2005/11/01

O terramoto de Lisboa (3)

As Igrejas

"...ARRUINOU e destruiu o terramoto e incêndio a melhor parte da populosa cidade de Lisboa. O terreno destruído pelo fogo ocupou mais de uma légua de circunferência, pelo círculo que se descreve. Principiando da Igreja de São Paulo, decorreu por uma grande parte da marinha: desde esta igreja vem o círculo pelos Remolares, Corte-Real, Ribeira das Naus, Terreiro do Paço, Ribeira da Cidade, Cais de Santarém até ao Chafariz d’el-Rei; daqui sobe ...

Nesta circunferência destruiu o fogo inteiramente os bairros chamados da Ribeira, da Rua Nova e do Rossio, e grande parte dos bairros dos Remolares do Bairro Alto, do Limoeiro e de Alfama, que eram os mais ricos populosos dos doze em que então se dividia a cidade.

Nesta grande parte de Lisboa consumida pelo fogo foram compreendidas inteiramente a santa Igreja Patriarca e as freguesias da Basílica de Santa Maria (antiga catedral de Lisboa), de Santa Maria Madalena, de Nossa Senhora da Conceição, de São Julião, de Nossa Senhora dos Mártires, do Sacramento...

Neste recinto ficaram reduzidos a cinzas os sumptuosos conventos da Santíssima Trindade, de Nossa Senhora do Monte do Carmo, de São Francisco, de Nossa Senhora do Rosário dos Irlandeses, do Espírito Santo, de Nossa Senhora da Boa-Hora, de Corpus Christi, de São Domingos e de Santo Elói, com as suas majestosas e bem ornadas igrejas...
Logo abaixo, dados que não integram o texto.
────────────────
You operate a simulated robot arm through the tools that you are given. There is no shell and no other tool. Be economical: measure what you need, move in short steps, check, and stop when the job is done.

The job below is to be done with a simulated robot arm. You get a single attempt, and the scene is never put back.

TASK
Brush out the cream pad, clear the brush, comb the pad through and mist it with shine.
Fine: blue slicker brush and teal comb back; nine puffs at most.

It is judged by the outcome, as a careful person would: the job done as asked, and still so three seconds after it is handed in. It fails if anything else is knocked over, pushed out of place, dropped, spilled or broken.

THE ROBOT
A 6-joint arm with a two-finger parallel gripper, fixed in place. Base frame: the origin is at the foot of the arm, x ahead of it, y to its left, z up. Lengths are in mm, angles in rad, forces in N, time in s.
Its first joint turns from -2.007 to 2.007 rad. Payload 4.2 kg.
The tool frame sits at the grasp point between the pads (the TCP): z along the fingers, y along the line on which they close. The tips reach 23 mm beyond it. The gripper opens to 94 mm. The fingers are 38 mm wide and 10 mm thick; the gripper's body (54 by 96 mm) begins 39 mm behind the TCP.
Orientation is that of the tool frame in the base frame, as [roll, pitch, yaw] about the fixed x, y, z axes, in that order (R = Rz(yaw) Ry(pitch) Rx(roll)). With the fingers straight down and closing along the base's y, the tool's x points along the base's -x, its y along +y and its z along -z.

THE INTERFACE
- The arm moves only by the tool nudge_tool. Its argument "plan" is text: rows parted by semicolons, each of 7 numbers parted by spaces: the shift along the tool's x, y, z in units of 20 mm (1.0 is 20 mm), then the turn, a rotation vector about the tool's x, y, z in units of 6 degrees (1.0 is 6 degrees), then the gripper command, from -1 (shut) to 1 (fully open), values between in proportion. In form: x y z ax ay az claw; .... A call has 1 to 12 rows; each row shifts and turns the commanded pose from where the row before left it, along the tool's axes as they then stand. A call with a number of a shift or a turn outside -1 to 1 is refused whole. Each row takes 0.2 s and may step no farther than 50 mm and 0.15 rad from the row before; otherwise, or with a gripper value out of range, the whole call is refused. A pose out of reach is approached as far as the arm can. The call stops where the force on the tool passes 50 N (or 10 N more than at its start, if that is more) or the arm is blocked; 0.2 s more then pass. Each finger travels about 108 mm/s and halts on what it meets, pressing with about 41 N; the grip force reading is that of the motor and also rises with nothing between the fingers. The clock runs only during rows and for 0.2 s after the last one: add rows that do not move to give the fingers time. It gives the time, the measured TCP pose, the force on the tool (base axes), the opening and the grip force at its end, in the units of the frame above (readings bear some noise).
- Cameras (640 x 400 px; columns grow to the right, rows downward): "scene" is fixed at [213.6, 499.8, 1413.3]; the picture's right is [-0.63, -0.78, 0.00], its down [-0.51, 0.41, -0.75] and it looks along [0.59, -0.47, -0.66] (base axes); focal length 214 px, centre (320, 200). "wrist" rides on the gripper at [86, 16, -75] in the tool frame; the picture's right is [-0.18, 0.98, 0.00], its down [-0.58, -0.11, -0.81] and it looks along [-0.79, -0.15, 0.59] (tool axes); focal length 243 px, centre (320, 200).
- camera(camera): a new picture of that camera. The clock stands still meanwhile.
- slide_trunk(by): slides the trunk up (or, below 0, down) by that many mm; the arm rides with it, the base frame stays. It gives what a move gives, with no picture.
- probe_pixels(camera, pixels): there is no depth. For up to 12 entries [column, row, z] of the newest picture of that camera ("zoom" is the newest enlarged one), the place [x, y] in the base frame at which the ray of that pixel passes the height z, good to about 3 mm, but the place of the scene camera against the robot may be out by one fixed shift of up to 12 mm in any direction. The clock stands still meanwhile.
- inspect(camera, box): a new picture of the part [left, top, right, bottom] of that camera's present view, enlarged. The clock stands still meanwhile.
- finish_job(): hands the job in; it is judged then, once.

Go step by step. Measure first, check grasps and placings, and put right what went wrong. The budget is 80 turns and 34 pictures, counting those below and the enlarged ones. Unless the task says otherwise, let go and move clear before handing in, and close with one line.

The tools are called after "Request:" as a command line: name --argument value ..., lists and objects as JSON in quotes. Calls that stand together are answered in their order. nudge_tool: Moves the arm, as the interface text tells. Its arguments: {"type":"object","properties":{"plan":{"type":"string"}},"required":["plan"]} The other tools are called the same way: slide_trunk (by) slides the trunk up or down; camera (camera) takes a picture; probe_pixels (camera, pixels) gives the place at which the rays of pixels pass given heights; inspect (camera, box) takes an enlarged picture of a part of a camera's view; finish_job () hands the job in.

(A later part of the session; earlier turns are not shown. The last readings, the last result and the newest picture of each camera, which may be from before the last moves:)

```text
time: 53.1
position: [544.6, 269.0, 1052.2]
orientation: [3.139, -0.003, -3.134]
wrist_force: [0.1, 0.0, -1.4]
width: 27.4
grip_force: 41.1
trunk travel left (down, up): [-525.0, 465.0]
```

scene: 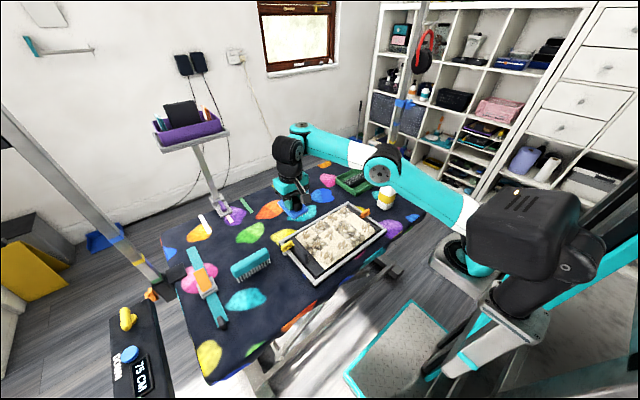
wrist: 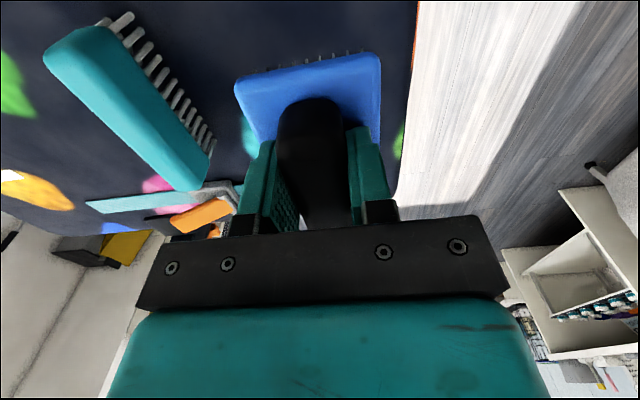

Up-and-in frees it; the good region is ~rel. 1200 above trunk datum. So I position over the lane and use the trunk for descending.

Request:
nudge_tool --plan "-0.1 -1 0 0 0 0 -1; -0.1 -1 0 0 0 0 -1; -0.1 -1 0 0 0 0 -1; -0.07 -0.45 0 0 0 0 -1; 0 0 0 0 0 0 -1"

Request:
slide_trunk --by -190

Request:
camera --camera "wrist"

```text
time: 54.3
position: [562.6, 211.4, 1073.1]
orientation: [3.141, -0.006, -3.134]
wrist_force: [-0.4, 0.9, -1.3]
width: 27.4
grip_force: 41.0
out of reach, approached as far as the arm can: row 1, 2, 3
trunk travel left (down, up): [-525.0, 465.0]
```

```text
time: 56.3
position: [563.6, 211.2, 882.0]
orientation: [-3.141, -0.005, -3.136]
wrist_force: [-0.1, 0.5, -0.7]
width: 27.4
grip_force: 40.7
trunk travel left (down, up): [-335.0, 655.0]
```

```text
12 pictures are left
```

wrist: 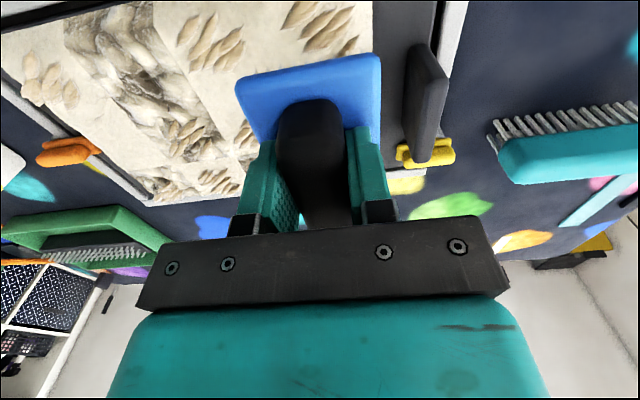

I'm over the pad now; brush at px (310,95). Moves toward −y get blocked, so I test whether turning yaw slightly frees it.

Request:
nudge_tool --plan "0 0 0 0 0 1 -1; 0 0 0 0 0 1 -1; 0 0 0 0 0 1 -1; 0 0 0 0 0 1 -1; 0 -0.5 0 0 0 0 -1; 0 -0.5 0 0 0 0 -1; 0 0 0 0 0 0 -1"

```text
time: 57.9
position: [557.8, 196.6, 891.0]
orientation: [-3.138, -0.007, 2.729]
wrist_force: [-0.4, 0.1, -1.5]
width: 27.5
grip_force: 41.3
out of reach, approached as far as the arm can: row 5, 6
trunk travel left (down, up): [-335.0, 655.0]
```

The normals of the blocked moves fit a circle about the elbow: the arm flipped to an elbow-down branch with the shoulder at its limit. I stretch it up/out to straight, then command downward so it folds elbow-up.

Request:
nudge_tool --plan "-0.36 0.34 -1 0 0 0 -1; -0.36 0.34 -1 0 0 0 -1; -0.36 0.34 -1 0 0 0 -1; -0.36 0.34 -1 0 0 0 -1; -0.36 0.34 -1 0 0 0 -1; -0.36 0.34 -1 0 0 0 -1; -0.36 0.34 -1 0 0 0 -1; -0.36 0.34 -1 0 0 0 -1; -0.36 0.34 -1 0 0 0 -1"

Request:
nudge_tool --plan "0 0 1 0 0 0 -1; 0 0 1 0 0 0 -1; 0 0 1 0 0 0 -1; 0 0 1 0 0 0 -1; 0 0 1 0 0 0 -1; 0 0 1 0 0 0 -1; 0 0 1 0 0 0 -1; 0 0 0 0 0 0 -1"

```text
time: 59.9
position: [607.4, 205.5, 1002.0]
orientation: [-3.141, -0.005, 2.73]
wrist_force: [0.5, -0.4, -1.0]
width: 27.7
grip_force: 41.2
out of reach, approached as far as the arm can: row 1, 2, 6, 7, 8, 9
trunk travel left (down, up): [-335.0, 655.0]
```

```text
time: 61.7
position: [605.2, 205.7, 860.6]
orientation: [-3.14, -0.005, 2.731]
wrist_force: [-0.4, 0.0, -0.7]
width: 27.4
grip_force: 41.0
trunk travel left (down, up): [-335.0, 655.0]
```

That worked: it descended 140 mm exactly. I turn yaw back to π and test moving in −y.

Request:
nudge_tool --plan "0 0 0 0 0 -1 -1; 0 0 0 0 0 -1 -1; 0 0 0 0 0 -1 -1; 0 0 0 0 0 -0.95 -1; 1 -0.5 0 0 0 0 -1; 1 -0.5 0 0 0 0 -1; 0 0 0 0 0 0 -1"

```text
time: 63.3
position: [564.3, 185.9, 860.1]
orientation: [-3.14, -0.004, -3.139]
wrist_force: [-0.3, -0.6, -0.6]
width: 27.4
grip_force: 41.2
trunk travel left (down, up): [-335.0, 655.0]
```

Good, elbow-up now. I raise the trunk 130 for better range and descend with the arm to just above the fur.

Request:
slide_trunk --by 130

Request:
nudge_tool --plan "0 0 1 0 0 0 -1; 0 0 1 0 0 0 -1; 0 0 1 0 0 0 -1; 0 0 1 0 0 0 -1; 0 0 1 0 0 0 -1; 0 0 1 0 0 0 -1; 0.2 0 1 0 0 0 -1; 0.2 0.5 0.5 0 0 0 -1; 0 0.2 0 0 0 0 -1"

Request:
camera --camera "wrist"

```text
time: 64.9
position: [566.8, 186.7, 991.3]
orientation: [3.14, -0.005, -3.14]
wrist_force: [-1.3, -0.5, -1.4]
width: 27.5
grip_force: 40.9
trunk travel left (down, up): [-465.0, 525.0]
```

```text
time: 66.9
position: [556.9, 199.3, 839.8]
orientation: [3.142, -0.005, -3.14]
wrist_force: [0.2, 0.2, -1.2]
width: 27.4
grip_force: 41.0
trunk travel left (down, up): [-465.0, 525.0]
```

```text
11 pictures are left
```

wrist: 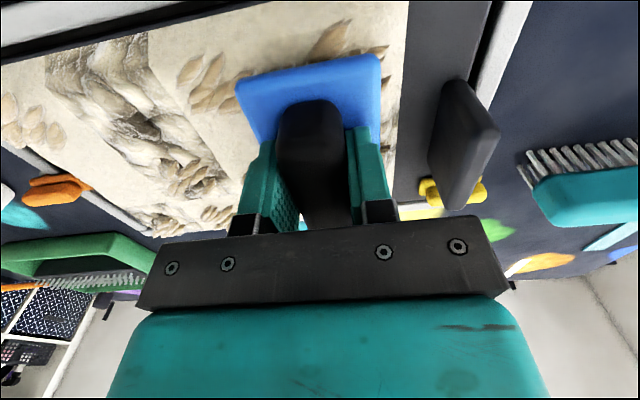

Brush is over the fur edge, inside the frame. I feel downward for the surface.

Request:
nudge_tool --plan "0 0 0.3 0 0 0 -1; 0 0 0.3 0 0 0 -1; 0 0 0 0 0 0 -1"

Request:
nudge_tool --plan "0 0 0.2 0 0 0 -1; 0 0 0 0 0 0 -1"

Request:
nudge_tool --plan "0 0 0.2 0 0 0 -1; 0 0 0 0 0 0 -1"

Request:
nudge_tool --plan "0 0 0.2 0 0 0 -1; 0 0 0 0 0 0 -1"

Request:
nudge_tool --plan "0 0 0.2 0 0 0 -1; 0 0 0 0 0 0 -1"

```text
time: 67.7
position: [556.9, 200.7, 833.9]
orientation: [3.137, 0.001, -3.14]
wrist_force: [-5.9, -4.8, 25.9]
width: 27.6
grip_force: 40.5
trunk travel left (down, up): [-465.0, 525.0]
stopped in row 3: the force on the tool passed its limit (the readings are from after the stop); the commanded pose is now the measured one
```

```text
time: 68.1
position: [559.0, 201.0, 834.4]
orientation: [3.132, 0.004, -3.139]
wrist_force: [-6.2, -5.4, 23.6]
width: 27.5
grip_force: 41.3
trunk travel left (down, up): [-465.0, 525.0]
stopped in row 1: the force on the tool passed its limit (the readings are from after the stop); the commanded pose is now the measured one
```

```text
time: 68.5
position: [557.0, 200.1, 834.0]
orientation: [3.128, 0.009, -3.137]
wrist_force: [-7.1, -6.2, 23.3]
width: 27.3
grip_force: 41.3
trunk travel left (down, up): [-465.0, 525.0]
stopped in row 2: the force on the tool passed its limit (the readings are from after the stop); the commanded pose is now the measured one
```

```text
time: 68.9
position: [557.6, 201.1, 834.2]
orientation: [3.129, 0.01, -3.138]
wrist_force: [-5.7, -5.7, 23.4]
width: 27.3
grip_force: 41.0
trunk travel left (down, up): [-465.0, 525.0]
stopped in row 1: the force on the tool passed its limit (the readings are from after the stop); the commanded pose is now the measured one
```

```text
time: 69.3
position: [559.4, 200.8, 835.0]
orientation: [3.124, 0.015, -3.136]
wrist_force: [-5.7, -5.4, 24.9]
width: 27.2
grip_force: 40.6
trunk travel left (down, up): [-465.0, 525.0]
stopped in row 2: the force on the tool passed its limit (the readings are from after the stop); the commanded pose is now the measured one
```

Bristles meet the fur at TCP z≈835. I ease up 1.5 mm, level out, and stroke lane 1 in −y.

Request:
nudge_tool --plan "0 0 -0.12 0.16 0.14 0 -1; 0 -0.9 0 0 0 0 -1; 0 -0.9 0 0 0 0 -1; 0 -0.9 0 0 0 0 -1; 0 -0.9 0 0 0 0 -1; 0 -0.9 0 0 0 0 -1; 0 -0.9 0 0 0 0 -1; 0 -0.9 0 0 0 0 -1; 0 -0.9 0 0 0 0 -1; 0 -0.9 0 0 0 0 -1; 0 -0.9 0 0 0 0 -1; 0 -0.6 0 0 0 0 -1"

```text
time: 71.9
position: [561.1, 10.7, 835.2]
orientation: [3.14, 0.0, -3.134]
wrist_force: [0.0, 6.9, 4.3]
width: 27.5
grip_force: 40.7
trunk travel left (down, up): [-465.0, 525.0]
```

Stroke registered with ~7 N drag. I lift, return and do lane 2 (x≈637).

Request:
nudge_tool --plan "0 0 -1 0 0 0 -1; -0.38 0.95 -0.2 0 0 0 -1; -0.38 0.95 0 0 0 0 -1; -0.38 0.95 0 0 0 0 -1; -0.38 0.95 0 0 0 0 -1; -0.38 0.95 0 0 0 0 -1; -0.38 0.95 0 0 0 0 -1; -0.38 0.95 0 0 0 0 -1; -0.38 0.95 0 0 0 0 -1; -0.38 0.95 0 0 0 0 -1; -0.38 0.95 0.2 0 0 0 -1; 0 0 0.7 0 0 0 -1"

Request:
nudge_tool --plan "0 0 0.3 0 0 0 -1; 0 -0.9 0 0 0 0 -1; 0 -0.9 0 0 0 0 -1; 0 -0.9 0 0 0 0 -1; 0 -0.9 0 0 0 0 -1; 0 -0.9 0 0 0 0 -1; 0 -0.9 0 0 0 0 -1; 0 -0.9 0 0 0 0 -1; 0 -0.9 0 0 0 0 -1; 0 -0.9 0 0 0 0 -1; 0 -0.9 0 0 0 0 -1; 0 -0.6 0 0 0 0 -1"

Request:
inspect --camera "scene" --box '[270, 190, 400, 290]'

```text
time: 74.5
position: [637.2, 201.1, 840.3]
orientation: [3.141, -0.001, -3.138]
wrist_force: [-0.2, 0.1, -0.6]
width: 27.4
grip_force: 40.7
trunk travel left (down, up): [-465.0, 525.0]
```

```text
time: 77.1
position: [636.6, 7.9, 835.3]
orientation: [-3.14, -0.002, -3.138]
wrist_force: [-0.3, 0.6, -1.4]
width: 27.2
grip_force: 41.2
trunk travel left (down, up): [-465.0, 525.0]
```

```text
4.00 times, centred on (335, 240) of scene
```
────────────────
...se queimou a sumptuosa Igreja de Santo António edificada na antiga casa, em que o mesmo santo nasceu, com a magnífica e bela casa que antes da divisão da cidade servia para as conferências do Senado da Câmara; e na mesma igreja muita e bem lavrada prata, e ricos ornamentos, de que se achava enriquecida. ... havendo o fogo na igreja sido tão violento que derreteu toda a prata, bronze e outros metais, que nela achou". [o relato prossegue com o registo de muitas dezenas de igrejas destruidas]

E os palácios

"...Os palácios queimados foram: o Paço Real da Ribeira que, sendo principiado pelo senhor rei D. Manuel e continuado sumptuosamente por Filipe II, se havia depois acres centado com dilatadas e formosíssimas galerias de soberba arquitectura, e ultimamente com a real Casa da Opera, obra admirável; o Palácio de Corte-Real (que já havia padecido o incêndio que fica dito no tomo XII, a fol. 64), com o tribunal da Casa do Infantado; os palácios dos duques de Bragança (que servia de Tesouro), de Lafões, de Aveiro, de Cadaval; dos marqueses de Valença, de Marialva, de Angeja, de Fronteira e de Cascais... [a lista continua com muitos mais palácios]

Padeceram a mesma desgraça os edifícios de Alfândega Real, Casa da India, Vedoria, Consulado, Contos do Reino, Sete Casas, Terreiro do Pão, Ribeira das Naus e armazém dela, Casa do Tesouro, ao Arco da Consolação...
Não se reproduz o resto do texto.